◆ Goal
Transcribe each line of the material as it is, and drop any picture.

◆ Available data
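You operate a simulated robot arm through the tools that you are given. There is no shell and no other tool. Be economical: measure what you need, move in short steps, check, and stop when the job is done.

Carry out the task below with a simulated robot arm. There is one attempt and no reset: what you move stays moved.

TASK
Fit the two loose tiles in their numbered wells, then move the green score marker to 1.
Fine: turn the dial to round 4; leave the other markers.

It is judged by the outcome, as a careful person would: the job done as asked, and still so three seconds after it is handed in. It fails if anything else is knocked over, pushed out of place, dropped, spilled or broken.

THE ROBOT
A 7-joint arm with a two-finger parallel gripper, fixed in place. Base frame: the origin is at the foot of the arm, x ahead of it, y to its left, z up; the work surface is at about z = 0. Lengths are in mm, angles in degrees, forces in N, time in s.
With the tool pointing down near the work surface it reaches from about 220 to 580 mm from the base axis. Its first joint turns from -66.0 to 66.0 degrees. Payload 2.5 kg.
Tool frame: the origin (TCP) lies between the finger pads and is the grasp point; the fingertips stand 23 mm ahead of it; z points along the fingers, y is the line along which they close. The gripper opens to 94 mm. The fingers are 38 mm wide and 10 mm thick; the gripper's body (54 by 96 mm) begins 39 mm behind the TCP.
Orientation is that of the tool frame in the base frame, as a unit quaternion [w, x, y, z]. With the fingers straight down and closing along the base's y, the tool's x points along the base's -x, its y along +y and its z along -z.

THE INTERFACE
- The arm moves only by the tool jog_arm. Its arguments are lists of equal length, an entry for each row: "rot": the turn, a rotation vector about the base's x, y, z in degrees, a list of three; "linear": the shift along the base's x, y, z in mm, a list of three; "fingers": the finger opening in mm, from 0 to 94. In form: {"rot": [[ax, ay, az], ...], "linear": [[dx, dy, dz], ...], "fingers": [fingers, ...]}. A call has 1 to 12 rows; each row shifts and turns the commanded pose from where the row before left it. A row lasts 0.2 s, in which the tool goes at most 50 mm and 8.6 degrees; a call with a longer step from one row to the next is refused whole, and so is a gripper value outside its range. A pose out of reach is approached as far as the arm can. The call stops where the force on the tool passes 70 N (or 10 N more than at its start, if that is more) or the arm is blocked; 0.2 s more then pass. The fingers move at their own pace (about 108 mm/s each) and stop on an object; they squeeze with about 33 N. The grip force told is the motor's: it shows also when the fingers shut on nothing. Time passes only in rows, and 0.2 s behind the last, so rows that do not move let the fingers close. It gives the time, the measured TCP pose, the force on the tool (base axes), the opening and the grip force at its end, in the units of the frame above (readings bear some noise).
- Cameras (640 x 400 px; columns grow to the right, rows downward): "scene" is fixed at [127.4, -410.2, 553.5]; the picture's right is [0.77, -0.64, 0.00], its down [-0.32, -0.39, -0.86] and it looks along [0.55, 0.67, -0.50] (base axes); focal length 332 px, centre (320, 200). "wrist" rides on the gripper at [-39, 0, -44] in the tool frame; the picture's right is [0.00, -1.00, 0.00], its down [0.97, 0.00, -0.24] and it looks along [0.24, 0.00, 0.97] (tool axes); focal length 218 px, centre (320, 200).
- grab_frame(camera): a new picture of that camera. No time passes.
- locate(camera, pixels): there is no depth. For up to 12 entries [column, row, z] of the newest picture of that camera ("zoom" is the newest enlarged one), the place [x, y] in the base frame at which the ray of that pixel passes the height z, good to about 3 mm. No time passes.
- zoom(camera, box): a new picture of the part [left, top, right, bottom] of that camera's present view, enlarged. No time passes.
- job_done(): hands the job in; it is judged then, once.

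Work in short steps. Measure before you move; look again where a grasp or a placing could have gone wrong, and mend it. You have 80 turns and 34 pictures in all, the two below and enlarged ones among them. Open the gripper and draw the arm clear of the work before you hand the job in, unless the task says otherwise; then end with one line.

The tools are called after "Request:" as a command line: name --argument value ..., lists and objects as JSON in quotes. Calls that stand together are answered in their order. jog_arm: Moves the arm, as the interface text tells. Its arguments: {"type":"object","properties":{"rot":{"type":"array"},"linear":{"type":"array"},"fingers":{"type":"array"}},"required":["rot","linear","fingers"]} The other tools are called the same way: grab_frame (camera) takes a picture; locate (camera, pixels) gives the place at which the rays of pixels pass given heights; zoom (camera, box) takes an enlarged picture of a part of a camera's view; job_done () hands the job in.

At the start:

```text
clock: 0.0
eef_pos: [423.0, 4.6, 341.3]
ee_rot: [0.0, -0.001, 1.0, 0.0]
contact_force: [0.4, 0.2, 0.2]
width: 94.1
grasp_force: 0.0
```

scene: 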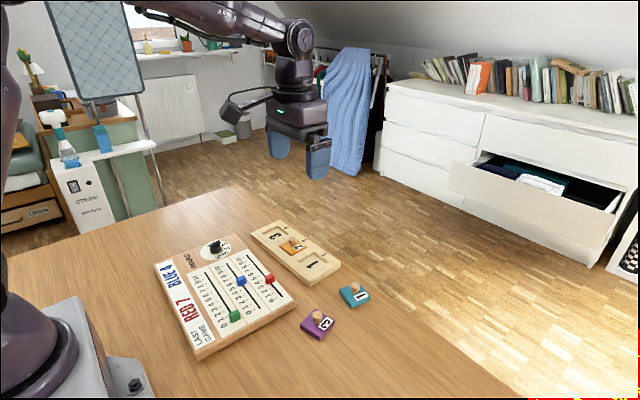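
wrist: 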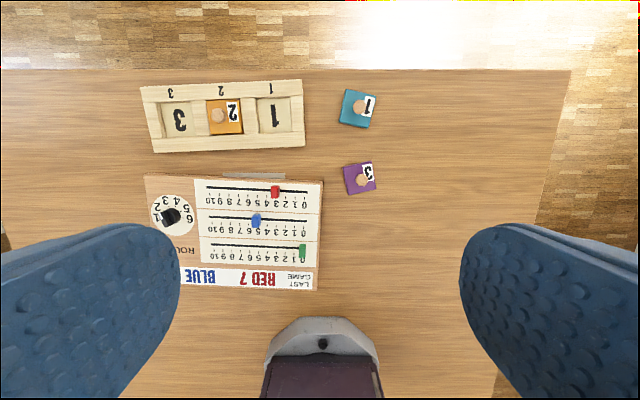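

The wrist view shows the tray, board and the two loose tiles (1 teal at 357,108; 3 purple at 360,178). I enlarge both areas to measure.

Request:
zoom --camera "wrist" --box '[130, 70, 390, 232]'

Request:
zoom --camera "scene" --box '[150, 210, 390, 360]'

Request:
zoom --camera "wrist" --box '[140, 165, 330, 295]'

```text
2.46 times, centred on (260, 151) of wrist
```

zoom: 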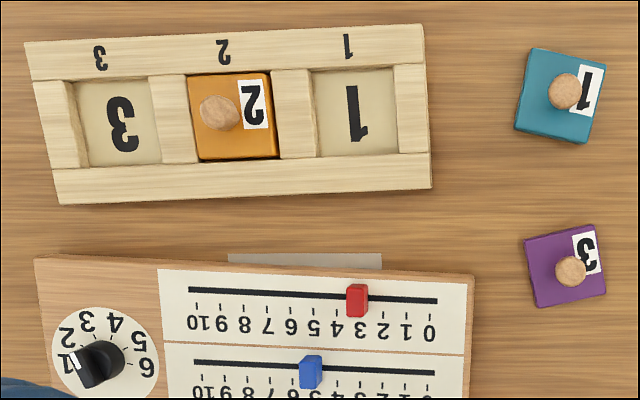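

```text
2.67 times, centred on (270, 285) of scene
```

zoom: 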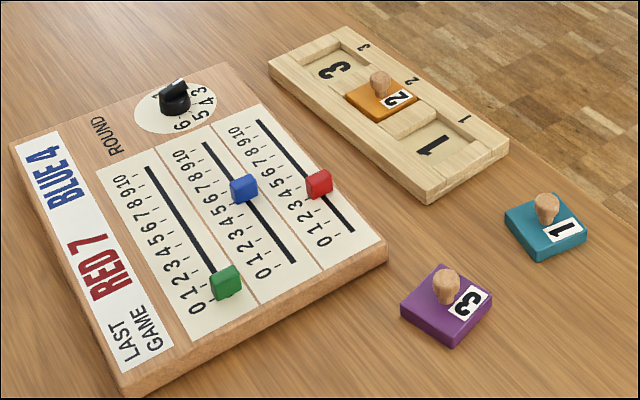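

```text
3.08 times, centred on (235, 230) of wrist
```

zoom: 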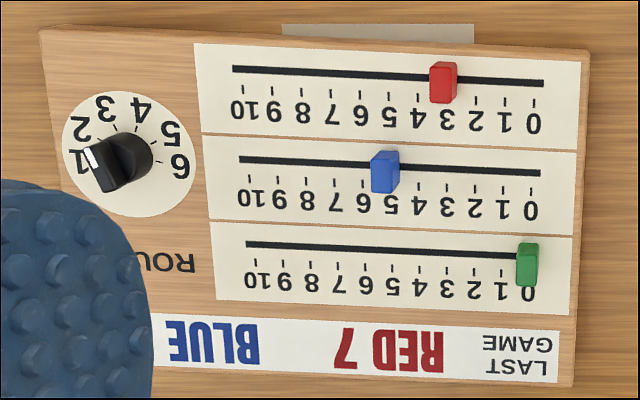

◆ Exercise answer
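You operate a simulated robot arm through the tools that you are given. There is no shell and no other tool. Be economical: measure what you need, move in short steps, check, and stop when the job is done.

Carry out the task below with a simulated robot arm. There is one attempt and no reset: what you move stays moved.

TASK
Fit the two loose tiles in their numbered wells, then move the green score marker to 1.
Fine: turn the dial to round 4; leave the other markers.

It is judged by the outcome, as a careful person would: the job done as asked, and still so three seconds after it is handed in. It fails if anything else is knocked over, pushed out of place, dropped, spilled or broken.

THE ROBOT
A 7-joint arm with a two-finger parallel gripper, fixed in place. Base frame: the origin is at the foot of the arm, x ahead of it, y to its left, z up; the work surface is at about z = 0. Lengths are in mm, angles in degrees, forces in N, time in s.
With the tool pointing down near the work surface it reaches from about 220 to 580 mm from the base axis. Its first joint turns from -66.0 to 66.0 degrees. Payload 2.5 kg.
Tool frame: the origin (TCP) lies between the finger pads and is the grasp point; the fingertips stand 23 mm ahead of it; z points along the fingers, y is the line along which they close. The gripper opens to 94 mm. The fingers are 38 mm wide and 10 mm thick; the gripper's body (54 by 96 mm) begins 39 mm behind the TCP.
Orientation is that of the tool frame in the base frame, as a unit quaternion [w, x, y, z]. With the fingers straight down and closing along the base's y, the tool's x points along the base's -x, its y along +y and its z along -z.

THE INTERFACE
- The arm moves only by the tool jog_arm. Its arguments are lists of equal length, an entry for each row: "rot": the turn, a rotation vector about the base's x, y, z in degrees, a list of three; "linear": the shift along the base's x, y, z in mm, a list of three; "fingers": the finger opening in mm, from 0 to 94. In form: {"rot": [[ax, ay, az], ...], "linear": [[dx, dy, dz], ...], "fingers": [fingers, ...]}. A call has 1 to 12 rows; each row shifts and turns the commanded pose from where the row before left it. A row lasts 0.2 s, in which the tool goes at most 50 mm and 8.6 degrees; a call with a longer step from one row to the next is refused whole, and so is a gripper value outside its range. A pose out of reach is approached as far as the arm can. The call stops where the force on the tool passes 70 N (or 10 N more than at its start, if that is more) or the arm is blocked; 0.2 s more then pass. The fingers move at their own pace (about 108 mm/s each) and stop on an object; they squeeze with about 33 N. The grip force told is the motor's: it shows also when the fingers shut on nothing. Time passes only in rows, and 0.2 s behind the last, so rows that do not move let the fingers close. It gives the time, the measured TCP pose, the force on the tool (base axes), the opening and the grip force at its end, in the units of the frame above (readings bear some noise).
- Cameras (640 x 400 px; columns grow to the right, rows downward): "scene" is fixed at [127.4, -410.2, 553.5]; the picture's right is [0.77, -0.64, 0.00], its down [-0.32, -0.39, -0.86] and it looks along [0.55, 0.67, -0.50] (base axes); focal length 332 px, centre (320, 200). "wrist" rides on the gripper at [-39, 0, -44] in the tool frame; the picture's right is [0.00, -1.00, 0.00], its down [0.97, 0.00, -0.24] and it looks along [0.24, 0.00, 0.97] (tool axes); focal length 218 px, centre (320, 200).
- grab_frame(camera): a new picture of that camera. No time passes.
- locate(camera, pixels): there is no depth. For up to 12 entries [column, row, z] of the newest picture of that camera ("zoom" is the newest enlarged one), the place [x, y] in the base frame at which the ray of that pixel passes the height z, good to about 3 mm. No time passes.
- zoom(camera, box): a new picture of the part [left, top, right, bottom] of that camera's present view, enlarged. No time passes.
- job_done(): hands the job in; it is judged then, once.

Work in short steps. Measure before you move; look again where a grasp or a placing could have gone wrong, and mend it. You have 80 turns and 34 pictures in all, the two below and enlarged ones among them. Open the gripper and draw the arm clear of the work before you hand the job in, unless the task says otherwise; then end with one line.

The tools are called after "Request:" as a command line: name --argument value ..., lists and objects as JSON in quotes. Calls that stand together are answered in their order. jog_arm: Moves the arm, as the interface text tells. Its arguments: {"type":"object","properties":{"rot":{"type":"array"},"linear":{"type":"array"},"fingers":{"type":"array"}},"required":["rot","linear","fingers"]} The other tools are called the same way: grab_frame (camera) takes a picture; locate (camera, pixels) gives the place at which the rays of pixels pass given heights; zoom (camera, box) takes an enlarged picture of a part of a camera's view; job_done () hands the job in.

At the start:

```text
clock: 0.0
eef_pos: [423.0, 4.6, 341.3]
ee_rot: [0.0, -0.001, 1.0, 0.0]
contact_force: [0.4, 0.2, 0.2]
width: 94.1
grasp_force: 0.0
```

scene: 
wrist: 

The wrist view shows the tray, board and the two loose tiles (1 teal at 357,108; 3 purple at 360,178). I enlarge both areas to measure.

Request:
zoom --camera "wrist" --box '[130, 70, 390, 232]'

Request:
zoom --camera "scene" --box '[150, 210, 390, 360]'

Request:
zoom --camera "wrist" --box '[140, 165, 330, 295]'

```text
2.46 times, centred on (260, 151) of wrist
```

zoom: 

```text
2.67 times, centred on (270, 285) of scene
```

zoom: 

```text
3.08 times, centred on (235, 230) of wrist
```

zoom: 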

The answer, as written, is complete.